Nevertheless, the sanatorium made Aalto famous abroad – functionalism at its best, practical AND pretty. Oh and the atmosphere is stunning. I could not stop thinking that there is TB bacteria hiding somewhere.
But in fact after the scientist found more efficient ways to defeat TB, the sanatorium was used as a “normal” hospital for 40 years since the 1970s. The hospital closed a few year ago and parts of it have been rented by MLL afterwards. Some activities take place in some parts of the sanatorium during the weekedays, which means that the hospital at the weekend – when the guided tours take place – feels superempty and exciting.
Well, havea look for yourself.
Fresh pine-scented air and sun – sounds legit.

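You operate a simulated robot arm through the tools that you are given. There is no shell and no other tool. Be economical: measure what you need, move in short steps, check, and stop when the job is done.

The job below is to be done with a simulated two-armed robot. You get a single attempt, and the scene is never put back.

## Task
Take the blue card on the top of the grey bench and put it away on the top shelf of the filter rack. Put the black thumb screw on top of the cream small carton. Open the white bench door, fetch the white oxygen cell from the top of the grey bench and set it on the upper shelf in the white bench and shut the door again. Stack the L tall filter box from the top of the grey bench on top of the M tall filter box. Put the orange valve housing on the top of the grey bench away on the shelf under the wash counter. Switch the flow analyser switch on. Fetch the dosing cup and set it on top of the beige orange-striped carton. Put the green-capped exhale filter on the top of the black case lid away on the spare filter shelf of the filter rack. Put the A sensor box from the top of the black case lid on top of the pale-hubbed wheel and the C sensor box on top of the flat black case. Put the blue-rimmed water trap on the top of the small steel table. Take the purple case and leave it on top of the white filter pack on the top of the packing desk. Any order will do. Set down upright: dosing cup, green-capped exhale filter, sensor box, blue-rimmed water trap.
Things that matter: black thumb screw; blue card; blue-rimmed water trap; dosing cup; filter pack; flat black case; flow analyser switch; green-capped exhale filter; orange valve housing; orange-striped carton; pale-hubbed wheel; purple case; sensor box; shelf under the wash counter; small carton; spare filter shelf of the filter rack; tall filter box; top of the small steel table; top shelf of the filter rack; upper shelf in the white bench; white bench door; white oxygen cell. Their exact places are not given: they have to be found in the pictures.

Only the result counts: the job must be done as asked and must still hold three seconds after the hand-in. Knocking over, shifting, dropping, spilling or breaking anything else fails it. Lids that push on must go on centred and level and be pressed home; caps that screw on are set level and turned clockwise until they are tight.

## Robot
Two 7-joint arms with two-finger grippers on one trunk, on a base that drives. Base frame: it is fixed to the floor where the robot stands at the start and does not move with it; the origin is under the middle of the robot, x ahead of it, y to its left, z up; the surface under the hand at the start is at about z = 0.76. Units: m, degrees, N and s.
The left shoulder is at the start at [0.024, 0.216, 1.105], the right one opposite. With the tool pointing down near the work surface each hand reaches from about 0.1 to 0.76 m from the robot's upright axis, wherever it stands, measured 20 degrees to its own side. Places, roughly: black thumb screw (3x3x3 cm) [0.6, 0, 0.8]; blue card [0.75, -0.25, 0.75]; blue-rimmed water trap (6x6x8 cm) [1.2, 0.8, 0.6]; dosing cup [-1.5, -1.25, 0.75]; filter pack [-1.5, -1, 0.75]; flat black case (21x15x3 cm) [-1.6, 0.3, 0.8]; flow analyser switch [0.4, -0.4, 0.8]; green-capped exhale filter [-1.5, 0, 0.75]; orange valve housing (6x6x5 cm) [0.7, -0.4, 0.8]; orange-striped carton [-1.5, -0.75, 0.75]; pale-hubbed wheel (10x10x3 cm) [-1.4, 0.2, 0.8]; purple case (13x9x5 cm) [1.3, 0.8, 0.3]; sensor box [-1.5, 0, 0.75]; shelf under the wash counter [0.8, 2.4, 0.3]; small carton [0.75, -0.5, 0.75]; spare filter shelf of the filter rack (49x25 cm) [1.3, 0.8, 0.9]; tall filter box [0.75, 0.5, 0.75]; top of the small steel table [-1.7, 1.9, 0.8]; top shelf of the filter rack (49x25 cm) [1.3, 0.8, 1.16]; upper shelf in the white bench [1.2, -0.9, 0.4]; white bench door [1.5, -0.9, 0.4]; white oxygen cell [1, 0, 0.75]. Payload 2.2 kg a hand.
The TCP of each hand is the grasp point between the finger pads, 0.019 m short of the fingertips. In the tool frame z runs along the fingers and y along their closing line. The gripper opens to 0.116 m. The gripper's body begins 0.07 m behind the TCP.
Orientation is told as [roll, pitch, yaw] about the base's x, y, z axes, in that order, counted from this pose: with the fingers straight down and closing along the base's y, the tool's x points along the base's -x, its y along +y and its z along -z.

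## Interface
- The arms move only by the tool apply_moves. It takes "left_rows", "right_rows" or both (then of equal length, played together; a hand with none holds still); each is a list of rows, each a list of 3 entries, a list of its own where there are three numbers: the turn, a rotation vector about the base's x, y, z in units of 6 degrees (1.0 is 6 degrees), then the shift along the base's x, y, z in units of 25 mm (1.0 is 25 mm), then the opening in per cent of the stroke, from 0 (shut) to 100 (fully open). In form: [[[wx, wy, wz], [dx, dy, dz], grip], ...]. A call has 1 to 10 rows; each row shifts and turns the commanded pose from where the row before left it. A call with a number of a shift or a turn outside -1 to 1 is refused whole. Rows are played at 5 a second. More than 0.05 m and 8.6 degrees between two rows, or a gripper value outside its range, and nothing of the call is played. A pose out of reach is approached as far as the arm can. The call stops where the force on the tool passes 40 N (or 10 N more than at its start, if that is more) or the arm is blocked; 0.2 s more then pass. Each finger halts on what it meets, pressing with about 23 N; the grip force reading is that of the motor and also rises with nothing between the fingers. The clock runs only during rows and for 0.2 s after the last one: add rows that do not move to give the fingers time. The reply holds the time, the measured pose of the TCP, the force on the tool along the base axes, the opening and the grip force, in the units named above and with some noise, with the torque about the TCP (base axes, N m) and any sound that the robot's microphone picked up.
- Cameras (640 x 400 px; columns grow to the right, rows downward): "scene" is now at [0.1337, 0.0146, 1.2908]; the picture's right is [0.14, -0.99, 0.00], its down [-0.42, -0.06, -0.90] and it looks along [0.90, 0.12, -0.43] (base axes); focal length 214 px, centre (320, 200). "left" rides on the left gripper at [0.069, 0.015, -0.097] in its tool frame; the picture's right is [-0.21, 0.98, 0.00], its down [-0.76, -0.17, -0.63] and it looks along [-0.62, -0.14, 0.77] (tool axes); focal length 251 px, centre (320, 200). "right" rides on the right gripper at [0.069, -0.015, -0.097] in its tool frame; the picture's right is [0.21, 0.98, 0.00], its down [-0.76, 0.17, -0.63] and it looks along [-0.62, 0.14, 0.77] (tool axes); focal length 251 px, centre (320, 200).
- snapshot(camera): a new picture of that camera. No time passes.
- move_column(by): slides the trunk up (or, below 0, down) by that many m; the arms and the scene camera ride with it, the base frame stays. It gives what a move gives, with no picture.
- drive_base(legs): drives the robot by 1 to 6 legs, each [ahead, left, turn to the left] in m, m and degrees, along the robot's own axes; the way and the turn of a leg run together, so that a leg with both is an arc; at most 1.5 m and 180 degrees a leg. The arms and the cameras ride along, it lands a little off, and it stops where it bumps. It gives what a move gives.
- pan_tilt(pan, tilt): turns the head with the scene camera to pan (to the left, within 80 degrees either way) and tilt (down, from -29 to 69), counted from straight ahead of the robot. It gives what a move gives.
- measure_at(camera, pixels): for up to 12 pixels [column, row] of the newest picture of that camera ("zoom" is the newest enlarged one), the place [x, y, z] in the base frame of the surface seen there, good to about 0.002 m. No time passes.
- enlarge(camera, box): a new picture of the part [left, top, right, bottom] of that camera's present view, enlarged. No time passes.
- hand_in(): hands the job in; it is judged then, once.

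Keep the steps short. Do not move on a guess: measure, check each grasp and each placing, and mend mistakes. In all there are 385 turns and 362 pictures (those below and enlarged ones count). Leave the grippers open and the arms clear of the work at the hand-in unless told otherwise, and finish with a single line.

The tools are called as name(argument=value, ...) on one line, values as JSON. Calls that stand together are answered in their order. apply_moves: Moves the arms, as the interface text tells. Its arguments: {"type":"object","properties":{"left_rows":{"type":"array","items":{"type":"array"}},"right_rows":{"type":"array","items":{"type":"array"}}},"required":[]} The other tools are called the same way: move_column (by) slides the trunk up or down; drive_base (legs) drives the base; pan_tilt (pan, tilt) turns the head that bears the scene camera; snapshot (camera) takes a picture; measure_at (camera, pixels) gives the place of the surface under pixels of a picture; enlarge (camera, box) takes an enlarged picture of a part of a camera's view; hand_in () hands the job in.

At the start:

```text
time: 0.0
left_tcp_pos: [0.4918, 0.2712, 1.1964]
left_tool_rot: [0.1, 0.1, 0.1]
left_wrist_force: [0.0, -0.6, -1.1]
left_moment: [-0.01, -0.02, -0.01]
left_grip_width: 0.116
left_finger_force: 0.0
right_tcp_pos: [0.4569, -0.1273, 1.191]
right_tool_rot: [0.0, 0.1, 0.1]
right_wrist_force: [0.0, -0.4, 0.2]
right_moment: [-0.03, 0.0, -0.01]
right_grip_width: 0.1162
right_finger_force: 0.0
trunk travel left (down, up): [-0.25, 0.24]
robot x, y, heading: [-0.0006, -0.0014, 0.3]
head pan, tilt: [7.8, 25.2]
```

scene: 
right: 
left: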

Aalto waves, fresh, bright colours, absence of corners for hygiene reasons.
The 1970s meet Aalto.
Aaltos none functioning tile stove – a slight design fail 😉 the smoke does not really sink down, does it…
Hygienic lights. Chapel and social room in one.
FreE toilet boot and a smart door handle which won’t catch your sleeve.
Spitter and “silent” hand sinks.
Young scared birdy in the garden… we let her be.